▶ _What you need to do_: Every line below is to be quoted exactly, with nothing added or dropped. Write them as strings in a JSON array, leaving out blank lines.

▶ _Dataset excerpt_:
○ ○ ○ ○ ○

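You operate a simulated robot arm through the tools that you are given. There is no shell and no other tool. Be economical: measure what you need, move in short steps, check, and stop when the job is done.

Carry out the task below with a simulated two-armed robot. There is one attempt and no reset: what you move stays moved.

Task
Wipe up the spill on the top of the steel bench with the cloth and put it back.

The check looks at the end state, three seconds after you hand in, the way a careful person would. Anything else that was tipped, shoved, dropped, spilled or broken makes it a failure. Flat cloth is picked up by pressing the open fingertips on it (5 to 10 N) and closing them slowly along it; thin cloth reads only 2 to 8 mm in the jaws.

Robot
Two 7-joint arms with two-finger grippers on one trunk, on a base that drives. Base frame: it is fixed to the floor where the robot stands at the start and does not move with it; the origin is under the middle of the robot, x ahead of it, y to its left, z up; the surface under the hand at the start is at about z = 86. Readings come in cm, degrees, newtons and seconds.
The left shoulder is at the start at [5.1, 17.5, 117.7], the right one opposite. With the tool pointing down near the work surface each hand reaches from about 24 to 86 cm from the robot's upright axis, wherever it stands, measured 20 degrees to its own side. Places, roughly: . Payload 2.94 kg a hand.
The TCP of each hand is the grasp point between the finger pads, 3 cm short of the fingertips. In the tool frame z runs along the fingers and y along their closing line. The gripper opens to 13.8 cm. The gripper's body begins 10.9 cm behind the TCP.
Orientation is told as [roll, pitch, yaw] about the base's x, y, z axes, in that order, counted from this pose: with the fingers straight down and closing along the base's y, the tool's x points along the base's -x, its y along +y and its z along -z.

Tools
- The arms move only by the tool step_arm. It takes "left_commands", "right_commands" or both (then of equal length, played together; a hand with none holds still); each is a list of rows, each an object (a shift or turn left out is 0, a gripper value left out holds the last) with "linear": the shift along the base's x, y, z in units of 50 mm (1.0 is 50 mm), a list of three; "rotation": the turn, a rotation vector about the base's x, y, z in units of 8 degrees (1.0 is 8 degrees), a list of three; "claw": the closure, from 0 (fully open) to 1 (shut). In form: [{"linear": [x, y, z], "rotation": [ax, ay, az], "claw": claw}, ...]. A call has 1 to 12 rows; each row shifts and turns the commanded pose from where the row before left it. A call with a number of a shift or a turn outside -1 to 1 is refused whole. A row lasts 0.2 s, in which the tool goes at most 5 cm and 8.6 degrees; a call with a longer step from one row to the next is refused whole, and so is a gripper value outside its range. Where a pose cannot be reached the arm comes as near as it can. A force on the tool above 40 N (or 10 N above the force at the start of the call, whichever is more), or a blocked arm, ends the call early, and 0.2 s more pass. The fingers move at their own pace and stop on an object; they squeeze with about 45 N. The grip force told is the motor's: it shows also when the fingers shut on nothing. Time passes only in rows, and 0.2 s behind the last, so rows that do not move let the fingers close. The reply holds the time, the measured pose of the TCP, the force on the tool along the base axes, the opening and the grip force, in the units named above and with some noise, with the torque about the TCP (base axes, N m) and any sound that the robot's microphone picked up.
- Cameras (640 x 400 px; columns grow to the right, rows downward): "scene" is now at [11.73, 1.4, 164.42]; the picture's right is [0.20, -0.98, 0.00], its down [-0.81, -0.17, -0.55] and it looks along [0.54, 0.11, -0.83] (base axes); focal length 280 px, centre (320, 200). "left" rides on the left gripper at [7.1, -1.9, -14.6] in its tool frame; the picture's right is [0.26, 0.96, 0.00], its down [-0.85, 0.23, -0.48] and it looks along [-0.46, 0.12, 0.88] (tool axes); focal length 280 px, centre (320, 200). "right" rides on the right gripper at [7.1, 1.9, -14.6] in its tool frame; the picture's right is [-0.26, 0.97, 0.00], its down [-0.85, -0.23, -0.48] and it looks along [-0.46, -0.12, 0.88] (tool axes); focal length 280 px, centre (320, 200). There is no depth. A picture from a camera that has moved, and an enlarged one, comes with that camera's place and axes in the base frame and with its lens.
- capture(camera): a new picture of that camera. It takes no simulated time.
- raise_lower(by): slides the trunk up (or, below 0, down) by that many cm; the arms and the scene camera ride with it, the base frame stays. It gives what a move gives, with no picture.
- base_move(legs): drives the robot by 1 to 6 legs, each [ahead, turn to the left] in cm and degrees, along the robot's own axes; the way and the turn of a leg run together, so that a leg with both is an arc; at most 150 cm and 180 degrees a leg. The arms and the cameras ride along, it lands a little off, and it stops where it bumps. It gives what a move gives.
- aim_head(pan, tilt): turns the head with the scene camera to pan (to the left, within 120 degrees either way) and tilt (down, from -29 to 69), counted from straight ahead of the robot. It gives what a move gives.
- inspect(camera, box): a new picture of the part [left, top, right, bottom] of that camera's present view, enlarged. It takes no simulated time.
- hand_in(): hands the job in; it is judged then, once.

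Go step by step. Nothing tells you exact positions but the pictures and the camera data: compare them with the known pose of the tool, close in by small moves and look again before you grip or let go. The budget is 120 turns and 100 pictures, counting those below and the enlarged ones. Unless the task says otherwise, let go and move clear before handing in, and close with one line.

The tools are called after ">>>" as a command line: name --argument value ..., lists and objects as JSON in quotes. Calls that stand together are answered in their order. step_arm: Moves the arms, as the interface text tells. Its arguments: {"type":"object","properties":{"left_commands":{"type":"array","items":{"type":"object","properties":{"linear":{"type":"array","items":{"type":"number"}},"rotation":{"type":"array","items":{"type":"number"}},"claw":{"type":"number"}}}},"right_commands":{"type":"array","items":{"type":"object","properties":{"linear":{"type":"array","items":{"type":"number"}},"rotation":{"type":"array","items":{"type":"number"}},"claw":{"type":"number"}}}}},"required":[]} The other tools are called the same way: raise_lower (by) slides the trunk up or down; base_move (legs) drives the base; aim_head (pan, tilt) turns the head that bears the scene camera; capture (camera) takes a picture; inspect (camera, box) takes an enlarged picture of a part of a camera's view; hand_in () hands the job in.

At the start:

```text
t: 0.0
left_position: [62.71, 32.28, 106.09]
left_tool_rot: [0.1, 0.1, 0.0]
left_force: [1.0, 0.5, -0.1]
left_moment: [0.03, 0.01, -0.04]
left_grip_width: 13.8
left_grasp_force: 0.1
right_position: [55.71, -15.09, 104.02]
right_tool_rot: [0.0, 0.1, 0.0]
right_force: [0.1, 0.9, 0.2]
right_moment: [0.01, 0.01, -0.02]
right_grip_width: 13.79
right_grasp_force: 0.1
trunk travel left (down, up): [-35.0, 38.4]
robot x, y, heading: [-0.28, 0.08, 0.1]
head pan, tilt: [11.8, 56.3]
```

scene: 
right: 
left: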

○ ○ ○ ○ ○

▶ _Exercise solution_:
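[
  "You operate a simulated robot arm through the tools that you are given. There is no shell and no other tool. Be economical: measure what you need, move in short steps, check, and stop when the job is done.",
  "Carry out the task below with a simulated two-armed robot. There is one attempt and no reset: what you move stays moved.",
  "Task",
  "Wipe up the spill on the top of the steel bench with the cloth and put it back.",
  "The check looks at the end state, three seconds after you hand in, the way a careful person would. Anything else that was tipped, shoved, dropped, spilled or broken makes it a failure. Flat cloth is picked up by pressing the open fingertips on it (5 to 10 N) and closing them slowly along it; thin cloth reads only 2 to 8 mm in the jaws.",
  "Robot",
  "Two 7-joint arms with two-finger grippers on one trunk, on a base that drives. Base frame: it is fixed to the floor where the robot stands at the start and does not move with it; the origin is under the middle of the robot, x ahead of it, y to its left, z up; the surface under the hand at the start is at about z = 86. Readings come in cm, degrees, newtons and seconds.",
  "The left shoulder is at the start at [5.1, 17.5, 117.7], the right one opposite. With the tool pointing down near the work surface each hand reaches from about 24 to 86 cm from the robot's upright axis, wherever it stands, measured 20 degrees to its own side. Places, roughly: . Payload 2.94 kg a hand.",
  "The TCP of each hand is the grasp point between the finger pads, 3 cm short of the fingertips. In the tool frame z runs along the fingers and y along their closing line. The gripper opens to 13.8 cm. The gripper's body begins 10.9 cm behind the TCP.",
  "Orientation is told as [roll, pitch, yaw] about the base's x, y, z axes, in that order, counted from this pose: with the fingers straight down and closing along the base's y, the tool's x points along the base's -x, its y along +y and its z along -z.",
  "Tools",
  "- The arms move only by the tool step_arm. It takes \"left_commands\", \"right_commands\" or both (then of equal length, played together; a hand with none holds still); each is a list of rows, each an object (a shift or turn left out is 0, a gripper value left out holds the last) with \"linear\": the shift along the base's x, y, z in units of 50 mm (1.0 is 50 mm), a list of three; \"rotation\": the turn, a rotation vector about the base's x, y, z in units of 8 degrees (1.0 is 8 degrees), a list of three; \"claw\": the closure, from 0 (fully open) to 1 (shut). In form: [{\"linear\": [x, y, z], \"rotation\": [ax, ay, az], \"claw\": claw}, ...]. A call has 1 to 12 rows; each row shifts and turns the commanded pose from where the row before left it. A call with a number of a shift or a turn outside -1 to 1 is refused whole. A row lasts 0.2 s, in which the tool goes at most 5 cm and 8.6 degrees; a call with a longer step from one row to the next is refused whole, and so is a gripper value outside its range. Where a pose cannot be reached the arm comes as near as it can. A force on the tool above 40 N (or 10 N above the force at the start of the call, whichever is more), or a blocked arm, ends the call early, and 0.2 s more pass. The fingers move at their own pace and stop on an object; they squeeze with about 45 N. The grip force told is the motor's: it shows also when the fingers shut on nothing. Time passes only in rows, and 0.2 s behind the last, so rows that do not move let the fingers close. The reply holds the time, the measured pose of the TCP, the force on the tool along the base axes, the opening and the grip force, in the units named above and with some noise, with the torque about the TCP (base axes, N m) and any sound that the robot's microphone picked up.",
  "- Cameras (640 x 400 px; columns grow to the right, rows downward): \"scene\" is now at [11.73, 1.4, 164.42]; the picture's right is [0.20, -0.98, 0.00], its down [-0.81, -0.17, -0.55] and it looks along [0.54, 0.11, -0.83] (base axes); focal length 280 px, centre (320, 200). \"left\" rides on the left gripper at [7.1, -1.9, -14.6] in its tool frame; the picture's right is [0.26, 0.96, 0.00], its down [-0.85, 0.23, -0.48] and it looks along [-0.46, 0.12, 0.88] (tool axes); focal length 280 px, centre (320, 200). \"right\" rides on the right gripper at [7.1, 1.9, -14.6] in its tool frame; the picture's right is [-0.26, 0.97, 0.00], its down [-0.85, -0.23, -0.48] and it looks along [-0.46, -0.12, 0.88] (tool axes); focal length 280 px, centre (320, 200). There is no depth. A picture from a camera that has moved, and an enlarged one, comes with that camera's place and axes in the base frame and with its lens.",
  "- capture(camera): a new picture of that camera. It takes no simulated time.",
  "- raise_lower(by): slides the trunk up (or, below 0, down) by that many cm; the arms and the scene camera ride with it, the base frame stays. It gives what a move gives, with no picture.",
  "- base_move(legs): drives the robot by 1 to 6 legs, each [ahead, turn to the left] in cm and degrees, along the robot's own axes; the way and the turn of a leg run together, so that a leg with both is an arc; at most 150 cm and 180 degrees a leg. The arms and the cameras ride along, it lands a little off, and it stops where it bumps. It gives what a move gives.",
  "- aim_head(pan, tilt): turns the head with the scene camera to pan (to the left, within 120 degrees either way) and tilt (down, from -29 to 69), counted from straight ahead of the robot. It gives what a move gives.",
  "- inspect(camera, box): a new picture of the part [left, top, right, bottom] of that camera's present view, enlarged. It takes no simulated time.",
  "- hand_in(): hands the job in; it is judged then, once.",
  "Go step by step. Nothing tells you exact positions but the pictures and the camera data: compare them with the known pose of the tool, close in by small moves and look again before you grip or let go. The budget is 120 turns and 100 pictures, counting those below and the enlarged ones. Unless the task says otherwise, let go and move clear before handing in, and close with one line.",
  "The tools are called after \">>>\" as a command line: name --argument value ..., lists and objects as JSON in quotes. Calls that stand together are answered in their order. step_arm: Moves the arms, as the interface text tells. Its arguments: {\"type\":\"object\",\"properties\":{\"left_commands\":{\"type\":\"array\",\"items\":{\"type\":\"object\",\"properties\":{\"linear\":{\"type\":\"array\",\"items\":{\"type\":\"number\"}},\"rotation\":{\"type\":\"array\",\"items\":{\"type\":\"number\"}},\"claw\":{\"type\":\"number\"}}}},\"right_commands\":{\"type\":\"array\",\"items\":{\"type\":\"object\",\"properties\":{\"linear\":{\"type\":\"array\",\"items\":{\"type\":\"number\"}},\"rotation\":{\"type\":\"array\",\"items\":{\"type\":\"number\"}},\"claw\":{\"type\":\"number\"}}}}},\"required\":[]} The other tools are called the same way: raise_lower (by) slides the trunk up or down; base_move (legs) drives the base; aim_head (pan, tilt) turns the head that bears the scene camera; capture (camera) takes a picture; inspect (camera, box) takes an enlarged picture of a part of a camera's view; hand_in () hands the job in.",
  "At the start:",
  "```text",
  "t: 0.0",
  "left_position: [62.71, 32.28, 106.09]",
  "left_tool_rot: [0.1, 0.1, 0.0]",
  "left_force: [1.0, 0.5, -0.1]",
  "left_moment: [0.03, 0.01, -0.04]",
  "left_grip_width: 13.8",
  "left_grasp_force: 0.1",
  "right_position: [55.71, -15.09, 104.02]",
  "right_tool_rot: [0.0, 0.1, 0.0]",
  "right_force: [0.1, 0.9, 0.2]",
  "right_moment: [0.01, 0.01, -0.02]",
  "right_grip_width: 13.79",
  "right_grasp_force: 0.1",
  "trunk travel left (down, up): [-35.0, 38.4]",
  "robot x, y, heading: [-0.28, 0.08, 0.1]",
  "head pan, tilt: [11.8, 56.3]",
  "```",
  "scene: ",
  "right: ",
  "left:"
]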